Monday, January 28, 2008

Untraceable

UNTRACEABLE (Gregory Hoblit, 2008)

Careful where you click online. You might be tempted into becoming one of the millions of accomplices to a murder, or so the sluggish thriller UNTRACEABLE would have us believe.

Portland FBI cybercrimes agent Jennifer Marsh (Diane Lane) wades through the internet's dirty corners looking for spoofers and phishers preying on the unsuspecting's personal data. Chat room pedophiles are more the domain of her colleague Griffin Dowd (Colin Hanks). The latest bit of nasty online entertainment to grace Jennifer's browser is a website featuring a live stream of a kitten being tortured.

As the theory goes, serial killers begin with animals and advance to humans. Sure enough, it isn't long before the site shows a restrained man with superficial cuts on his chest. The more people who visit, the faster an anticoagulant is released into his bloodstream to hasten his bleeding to death. Unable to shut down the site, the agents watch in horror as the hits go up until the victim succumbs.
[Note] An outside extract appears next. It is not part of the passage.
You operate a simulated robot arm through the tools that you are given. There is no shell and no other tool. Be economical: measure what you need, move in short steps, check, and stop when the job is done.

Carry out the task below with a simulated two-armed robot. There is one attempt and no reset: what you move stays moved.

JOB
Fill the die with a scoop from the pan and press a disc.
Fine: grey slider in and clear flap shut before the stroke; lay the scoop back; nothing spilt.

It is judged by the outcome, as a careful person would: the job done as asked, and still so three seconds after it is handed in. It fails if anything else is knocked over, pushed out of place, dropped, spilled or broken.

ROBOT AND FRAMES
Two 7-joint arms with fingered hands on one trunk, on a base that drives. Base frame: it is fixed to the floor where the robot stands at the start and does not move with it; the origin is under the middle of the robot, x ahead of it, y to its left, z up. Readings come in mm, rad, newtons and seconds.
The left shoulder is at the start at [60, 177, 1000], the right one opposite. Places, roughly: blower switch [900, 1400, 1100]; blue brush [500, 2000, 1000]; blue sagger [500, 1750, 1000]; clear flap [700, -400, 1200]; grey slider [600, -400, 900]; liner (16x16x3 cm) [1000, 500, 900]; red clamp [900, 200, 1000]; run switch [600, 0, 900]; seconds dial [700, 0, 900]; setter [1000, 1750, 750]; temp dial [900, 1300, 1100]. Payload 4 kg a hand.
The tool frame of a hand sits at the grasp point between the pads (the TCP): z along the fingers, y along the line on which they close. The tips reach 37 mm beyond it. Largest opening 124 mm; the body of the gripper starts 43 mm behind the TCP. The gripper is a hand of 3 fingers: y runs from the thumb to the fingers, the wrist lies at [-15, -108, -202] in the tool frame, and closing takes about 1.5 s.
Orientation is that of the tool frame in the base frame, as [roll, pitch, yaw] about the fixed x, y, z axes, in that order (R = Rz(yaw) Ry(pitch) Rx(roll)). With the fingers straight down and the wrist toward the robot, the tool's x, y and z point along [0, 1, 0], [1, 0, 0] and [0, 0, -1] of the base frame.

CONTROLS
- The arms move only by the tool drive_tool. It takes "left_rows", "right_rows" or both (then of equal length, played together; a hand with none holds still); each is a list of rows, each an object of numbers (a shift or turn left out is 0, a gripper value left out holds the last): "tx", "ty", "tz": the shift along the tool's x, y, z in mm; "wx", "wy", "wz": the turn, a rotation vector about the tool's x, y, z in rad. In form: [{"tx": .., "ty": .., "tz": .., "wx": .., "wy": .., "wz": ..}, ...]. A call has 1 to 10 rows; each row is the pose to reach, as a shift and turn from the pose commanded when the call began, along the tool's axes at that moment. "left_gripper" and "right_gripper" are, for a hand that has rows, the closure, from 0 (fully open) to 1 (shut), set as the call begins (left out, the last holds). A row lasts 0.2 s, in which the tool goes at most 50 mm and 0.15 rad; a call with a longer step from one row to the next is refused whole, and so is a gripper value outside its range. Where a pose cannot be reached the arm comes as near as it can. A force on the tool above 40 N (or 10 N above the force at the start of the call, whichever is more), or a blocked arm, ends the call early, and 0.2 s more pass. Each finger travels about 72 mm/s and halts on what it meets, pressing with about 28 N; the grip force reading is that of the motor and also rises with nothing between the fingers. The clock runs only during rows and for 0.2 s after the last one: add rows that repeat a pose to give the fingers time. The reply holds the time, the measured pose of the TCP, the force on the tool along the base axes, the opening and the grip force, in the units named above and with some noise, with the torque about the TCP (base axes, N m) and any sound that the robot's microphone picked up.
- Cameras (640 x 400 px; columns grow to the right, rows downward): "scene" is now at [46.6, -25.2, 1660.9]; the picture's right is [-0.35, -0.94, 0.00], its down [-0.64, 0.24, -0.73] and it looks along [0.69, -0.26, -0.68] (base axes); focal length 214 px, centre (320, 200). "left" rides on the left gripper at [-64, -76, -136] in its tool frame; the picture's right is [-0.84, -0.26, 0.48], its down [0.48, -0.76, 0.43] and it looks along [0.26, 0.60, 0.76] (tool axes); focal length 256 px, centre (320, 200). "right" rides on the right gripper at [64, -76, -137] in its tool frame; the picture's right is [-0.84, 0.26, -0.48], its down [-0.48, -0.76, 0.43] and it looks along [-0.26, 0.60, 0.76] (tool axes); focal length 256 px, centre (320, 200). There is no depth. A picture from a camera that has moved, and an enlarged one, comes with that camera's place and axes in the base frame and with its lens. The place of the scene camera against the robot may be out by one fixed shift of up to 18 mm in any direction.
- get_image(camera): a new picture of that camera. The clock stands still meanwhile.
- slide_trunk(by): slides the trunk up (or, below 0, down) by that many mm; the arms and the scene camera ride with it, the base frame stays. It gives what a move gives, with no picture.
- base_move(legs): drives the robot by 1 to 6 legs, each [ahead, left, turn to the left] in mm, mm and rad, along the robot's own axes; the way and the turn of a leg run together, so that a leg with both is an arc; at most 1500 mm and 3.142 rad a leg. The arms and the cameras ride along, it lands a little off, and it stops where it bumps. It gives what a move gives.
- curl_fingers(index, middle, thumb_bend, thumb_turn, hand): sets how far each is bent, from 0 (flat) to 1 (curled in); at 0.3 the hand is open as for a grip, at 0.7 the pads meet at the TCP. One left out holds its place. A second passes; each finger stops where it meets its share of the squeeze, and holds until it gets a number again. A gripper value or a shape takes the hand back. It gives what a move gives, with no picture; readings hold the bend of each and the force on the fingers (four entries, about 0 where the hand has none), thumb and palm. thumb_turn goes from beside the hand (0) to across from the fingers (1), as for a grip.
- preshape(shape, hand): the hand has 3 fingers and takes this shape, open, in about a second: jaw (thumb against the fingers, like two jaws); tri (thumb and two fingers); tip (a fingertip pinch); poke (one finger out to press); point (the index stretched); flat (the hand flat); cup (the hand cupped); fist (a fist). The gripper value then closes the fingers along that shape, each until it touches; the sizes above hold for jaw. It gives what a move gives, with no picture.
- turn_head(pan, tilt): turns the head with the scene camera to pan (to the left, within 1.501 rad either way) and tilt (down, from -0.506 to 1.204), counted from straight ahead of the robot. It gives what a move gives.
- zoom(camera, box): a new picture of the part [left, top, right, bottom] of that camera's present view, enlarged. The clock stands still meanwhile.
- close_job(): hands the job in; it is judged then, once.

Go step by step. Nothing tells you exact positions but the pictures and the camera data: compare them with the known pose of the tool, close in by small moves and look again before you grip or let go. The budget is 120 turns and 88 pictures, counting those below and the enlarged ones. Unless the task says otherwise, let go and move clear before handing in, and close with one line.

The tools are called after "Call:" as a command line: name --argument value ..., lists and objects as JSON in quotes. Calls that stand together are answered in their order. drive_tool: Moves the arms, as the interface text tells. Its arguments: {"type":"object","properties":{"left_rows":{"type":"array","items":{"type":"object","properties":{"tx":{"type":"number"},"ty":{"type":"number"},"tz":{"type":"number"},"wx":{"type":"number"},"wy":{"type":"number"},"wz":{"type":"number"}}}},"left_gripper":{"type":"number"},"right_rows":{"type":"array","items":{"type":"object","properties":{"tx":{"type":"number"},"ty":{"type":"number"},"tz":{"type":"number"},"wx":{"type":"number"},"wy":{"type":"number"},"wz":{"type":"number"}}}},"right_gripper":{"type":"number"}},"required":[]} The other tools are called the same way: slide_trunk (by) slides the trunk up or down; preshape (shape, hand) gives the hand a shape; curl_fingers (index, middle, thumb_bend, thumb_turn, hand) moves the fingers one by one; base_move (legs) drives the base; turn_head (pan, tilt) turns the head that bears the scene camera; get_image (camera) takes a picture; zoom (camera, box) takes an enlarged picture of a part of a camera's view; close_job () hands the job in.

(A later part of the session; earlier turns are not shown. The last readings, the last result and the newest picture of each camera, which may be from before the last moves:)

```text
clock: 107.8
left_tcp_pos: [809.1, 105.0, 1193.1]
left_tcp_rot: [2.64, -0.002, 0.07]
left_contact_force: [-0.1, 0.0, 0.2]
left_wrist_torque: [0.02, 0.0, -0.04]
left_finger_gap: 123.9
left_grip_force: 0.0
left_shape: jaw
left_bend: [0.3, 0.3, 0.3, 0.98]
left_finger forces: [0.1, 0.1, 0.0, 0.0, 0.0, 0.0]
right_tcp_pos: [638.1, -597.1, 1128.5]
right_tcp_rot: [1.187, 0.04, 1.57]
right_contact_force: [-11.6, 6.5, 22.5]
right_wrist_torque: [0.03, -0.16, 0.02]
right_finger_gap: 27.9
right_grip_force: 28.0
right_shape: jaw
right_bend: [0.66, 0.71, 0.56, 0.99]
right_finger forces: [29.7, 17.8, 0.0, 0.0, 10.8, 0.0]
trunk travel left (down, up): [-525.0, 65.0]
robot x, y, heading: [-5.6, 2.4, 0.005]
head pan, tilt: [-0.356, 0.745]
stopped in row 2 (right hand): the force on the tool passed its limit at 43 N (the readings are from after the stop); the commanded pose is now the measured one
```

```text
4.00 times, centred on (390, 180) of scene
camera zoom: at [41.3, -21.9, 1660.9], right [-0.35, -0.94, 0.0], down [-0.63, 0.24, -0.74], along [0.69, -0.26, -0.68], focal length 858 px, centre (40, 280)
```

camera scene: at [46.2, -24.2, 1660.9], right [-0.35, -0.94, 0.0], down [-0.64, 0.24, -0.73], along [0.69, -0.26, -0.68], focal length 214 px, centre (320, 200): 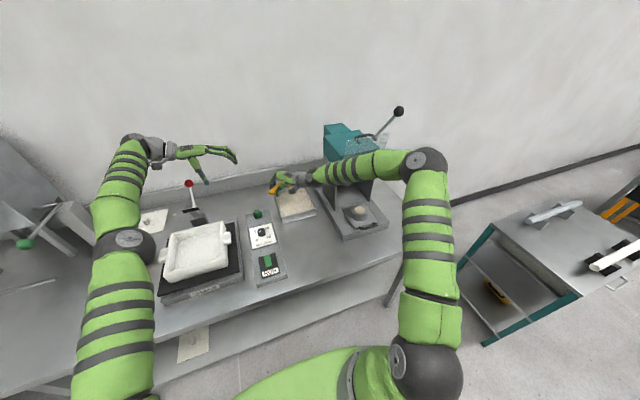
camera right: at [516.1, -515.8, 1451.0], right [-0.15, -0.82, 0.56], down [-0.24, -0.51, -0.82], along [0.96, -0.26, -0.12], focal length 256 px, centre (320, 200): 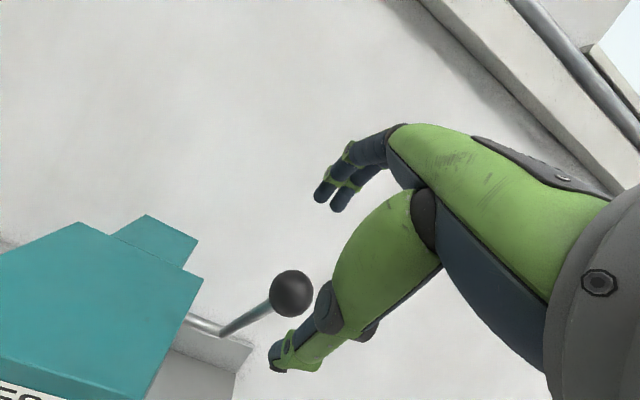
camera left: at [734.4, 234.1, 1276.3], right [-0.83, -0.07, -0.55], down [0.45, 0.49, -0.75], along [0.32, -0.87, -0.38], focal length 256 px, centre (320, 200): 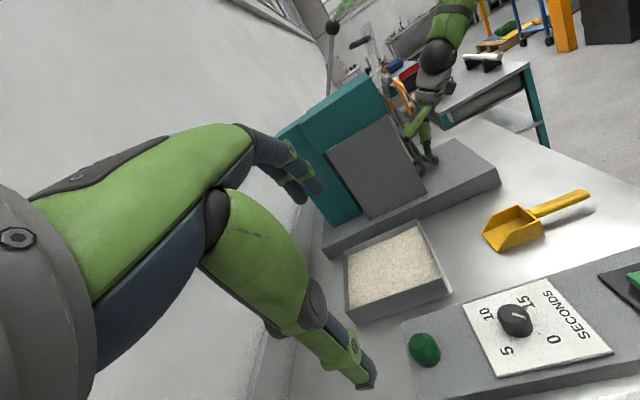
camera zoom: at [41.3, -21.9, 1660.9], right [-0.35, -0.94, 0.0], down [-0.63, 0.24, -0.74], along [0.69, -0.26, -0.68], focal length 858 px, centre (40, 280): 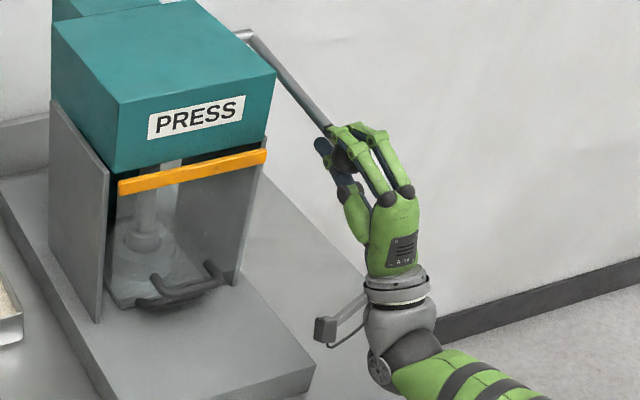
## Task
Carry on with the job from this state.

The killer in UNTRACEABLE continues to employ novel methods for interactive murder, and millions in the surfing public seems more than willing to play along in his deadly game. Adding to Jennifer's distress, the perpetrator knows where she lives and breaches her home computer.

Like Jigsaw in the SAW films, UNTRACEABLE'S boogeyman is a scold who holds up a mirror to society's ills. He arranges death chambers and puts the onus on those who visit his site, automatically making them participants in his twisted enterprise. Obviously such moral grandstanding is laughable. His hands are far from clean. The problem with UNTRACEABLE is that it is guilty of the same hypocritical fingerpointing. It lures with the promise of horrible torture scenes and then reprimands the viewers for wanting to watch. (For what it's worth, the violence is not as graphic as the torture porn films of the past couple years.)

UNTRACEABLE goes into hysterics about what is on the internet, which makes it hard to take seriously no matter how much computer terminology the characters use. If the filmmakers were less concerned about portraying such an outlandish scenario, it might have scored points worth making. Whether it's how much of our lives are available online or the easy access and potential temptation of anything imaginable at our fingertips, there is a case to be made about the negative consequences from the worldwide web's lack of boundaries.

Brushing aside the story's huge logic gaps, UNTRACEABLE is guilty of being uninvolving. It comes up short as a character study and a mystery. Lane is fine as the cybercrimes agent, yet in spite of the character details she's given, there's simply nothing to Jennifer. The killer's identity is revealed fairly early, although his motivation isn't explained until later. Still, none of that information makes an impact. The procedural elements are given their due diligence and presented with as much excitement as a sense of obligation entails.

Boring, hypocritical, and didactic, UNTRACEABLE is an exercise in tut-tutting the audience for being curious about the very stuff the film traffics in. Watching it is punishment enough. I don't need the sermon too.